I’m not fond of the color brown. In fact, I don’t even think it’s a color. It’s more like a background, and one I’m tired of. For most of my life I lived in a beige house, which is brown in a wishy-washy mood. With apologies to my U.S. Fish and Wildlife Service friends in their brown and tan uniforms, the only good brown thing is chocolate.
As mild as this past winter was, I really have no cause to complain. But since the trees and shrubs lost their leaves in November, life outdoors has been a sea of brown bare trees and beige dried foliage. Now, I admire the structural bones of a single bare tree as much as the next person, but this is too much of a good thing. Momentary escapes to the Pine Barrens and Jersey Shore offered only momentary relief from the monotony. After five months, I am ready for change.
Nothing says “change” like green. Pale yellow-green. Bright kelly green. Deep forest green. The green of Nature. The green of Spring. The green of New Life.
What a relief to see green in all its variations on a recent evening walk at John Heinz NWR, and soak in the sights and sounds of the new arrivals early Spring brought with it. Like the willows dancing in the breeze while a jet contrail slices the clear blue sky.

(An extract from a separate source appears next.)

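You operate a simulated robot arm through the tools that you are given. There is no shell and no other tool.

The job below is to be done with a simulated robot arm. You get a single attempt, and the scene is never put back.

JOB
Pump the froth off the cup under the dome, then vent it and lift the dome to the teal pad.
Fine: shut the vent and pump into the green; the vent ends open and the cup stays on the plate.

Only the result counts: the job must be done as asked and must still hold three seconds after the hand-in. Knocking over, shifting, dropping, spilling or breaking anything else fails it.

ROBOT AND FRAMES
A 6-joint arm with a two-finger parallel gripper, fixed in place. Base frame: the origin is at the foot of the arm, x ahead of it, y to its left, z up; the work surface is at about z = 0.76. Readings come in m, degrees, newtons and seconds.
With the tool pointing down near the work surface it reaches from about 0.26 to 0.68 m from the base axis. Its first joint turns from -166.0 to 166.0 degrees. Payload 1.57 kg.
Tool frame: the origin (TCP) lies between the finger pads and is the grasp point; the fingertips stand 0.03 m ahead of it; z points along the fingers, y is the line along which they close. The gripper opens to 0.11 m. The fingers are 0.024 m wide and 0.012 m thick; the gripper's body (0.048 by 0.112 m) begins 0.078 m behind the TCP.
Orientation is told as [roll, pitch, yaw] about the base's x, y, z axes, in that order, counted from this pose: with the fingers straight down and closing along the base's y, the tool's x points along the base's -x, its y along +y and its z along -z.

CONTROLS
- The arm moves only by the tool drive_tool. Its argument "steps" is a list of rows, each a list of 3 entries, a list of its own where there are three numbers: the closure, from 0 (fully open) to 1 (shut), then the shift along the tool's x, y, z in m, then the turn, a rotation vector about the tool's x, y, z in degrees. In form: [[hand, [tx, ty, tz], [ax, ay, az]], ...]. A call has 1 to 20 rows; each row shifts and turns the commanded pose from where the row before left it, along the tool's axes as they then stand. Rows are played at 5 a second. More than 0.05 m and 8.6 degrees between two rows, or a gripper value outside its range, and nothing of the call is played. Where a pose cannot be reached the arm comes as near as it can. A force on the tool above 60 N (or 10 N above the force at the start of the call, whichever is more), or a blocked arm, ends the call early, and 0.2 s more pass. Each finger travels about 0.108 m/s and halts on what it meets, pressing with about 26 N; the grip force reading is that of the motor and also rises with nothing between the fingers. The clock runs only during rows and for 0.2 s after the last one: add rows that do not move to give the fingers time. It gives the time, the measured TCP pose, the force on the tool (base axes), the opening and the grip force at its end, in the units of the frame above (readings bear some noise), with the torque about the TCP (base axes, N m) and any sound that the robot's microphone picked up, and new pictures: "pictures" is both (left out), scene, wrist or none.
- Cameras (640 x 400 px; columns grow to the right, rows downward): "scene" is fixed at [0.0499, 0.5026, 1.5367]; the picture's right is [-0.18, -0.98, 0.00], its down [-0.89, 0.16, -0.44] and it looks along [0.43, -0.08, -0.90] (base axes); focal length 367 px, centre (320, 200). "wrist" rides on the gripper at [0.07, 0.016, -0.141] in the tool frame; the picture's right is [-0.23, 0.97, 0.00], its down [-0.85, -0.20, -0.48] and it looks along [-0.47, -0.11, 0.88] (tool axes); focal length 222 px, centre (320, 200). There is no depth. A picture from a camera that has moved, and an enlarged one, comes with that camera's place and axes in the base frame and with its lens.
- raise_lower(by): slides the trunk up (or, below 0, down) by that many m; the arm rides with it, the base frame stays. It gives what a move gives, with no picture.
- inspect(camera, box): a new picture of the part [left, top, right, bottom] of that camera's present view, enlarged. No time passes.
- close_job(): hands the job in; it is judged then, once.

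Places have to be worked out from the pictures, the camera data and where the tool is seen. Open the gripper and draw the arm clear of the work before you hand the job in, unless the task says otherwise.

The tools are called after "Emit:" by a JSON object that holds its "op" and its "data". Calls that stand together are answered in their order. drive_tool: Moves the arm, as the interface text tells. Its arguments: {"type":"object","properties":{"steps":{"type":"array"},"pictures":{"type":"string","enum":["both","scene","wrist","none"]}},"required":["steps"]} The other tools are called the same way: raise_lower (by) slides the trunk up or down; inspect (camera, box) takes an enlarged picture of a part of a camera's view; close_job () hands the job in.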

Spring greens are subtle. Pussy willow along the water’s edge.
Sometimes the green is the canvas on which other colors are painted. Just the carpet of green leaves would be welcome sight. The golden flowers add that touch of flair.
Sometimes spring greens are red! At this time of year, many of the trees are bright crimson, as the red maples burst into bud…
Sometimes the green is not so welcome, like new shoots of Phragmites, an invasive plant found throughout the Refuge that a friend and I are trying to eradicate from a small plot. We knew it would come back. The fight is renewed for another growing season.
The greening of the land brings with it new arrivals freshly returned from their wintering grounds. Red-winged Blackbirds have been back for a few weeks. Their CONK-ER-REE calls are anything but musical, but nonetheless music to my winter-weary ears.
The air is filled with the songs of birds. Song Sparrows, Carolina Wrens and Cardinals join the blackbird chorus. There’s an amphibian choir singing as well, as frogs have come out of the mud where they spent the winter to look for mates. The aptly named Spring Peepers make a surprisingly loud, high-pitched PEEP continuously. These are tiny frogs, no bigger than a fingernail. In all my searching, I have never seen one, though I have been nearly deafened by their noise. Singing tenor to the peepers’ soprano are the Wood Frogs, who sound more like ducks, with their ragged QUACK call.
Snapping turtles have also come out of the mud, and cruise along at the water’s surface.
Tree Swallows came back recently. Now the sky over the impoundment is filled with the little blue jewels hawking insects. Which means, of course, that the insects are back too. The marshy environment of Heinz Refuge would be miserable with mosquitos were it not for our swallow friends. Which is why we have nest boxes for them.
Frequent squabbles break out over those nest boxes. This is prime real estate.
Great Egrets arrived last week. This one was enjoying an hors d’oeuvre, hoping for a more filling main course.
Here’s the greenest photo of all. Yes, I know – there’s no green, just the dreaded brown. This is one of our Bald Eagle pair sitting on its nest. Inside that nest are one or more eggs. Any day now (it might already have happened) a tiny, fluffy eaglet will break its way out of the shell and start its new life.
New life. It just doesn’t get any greener than that.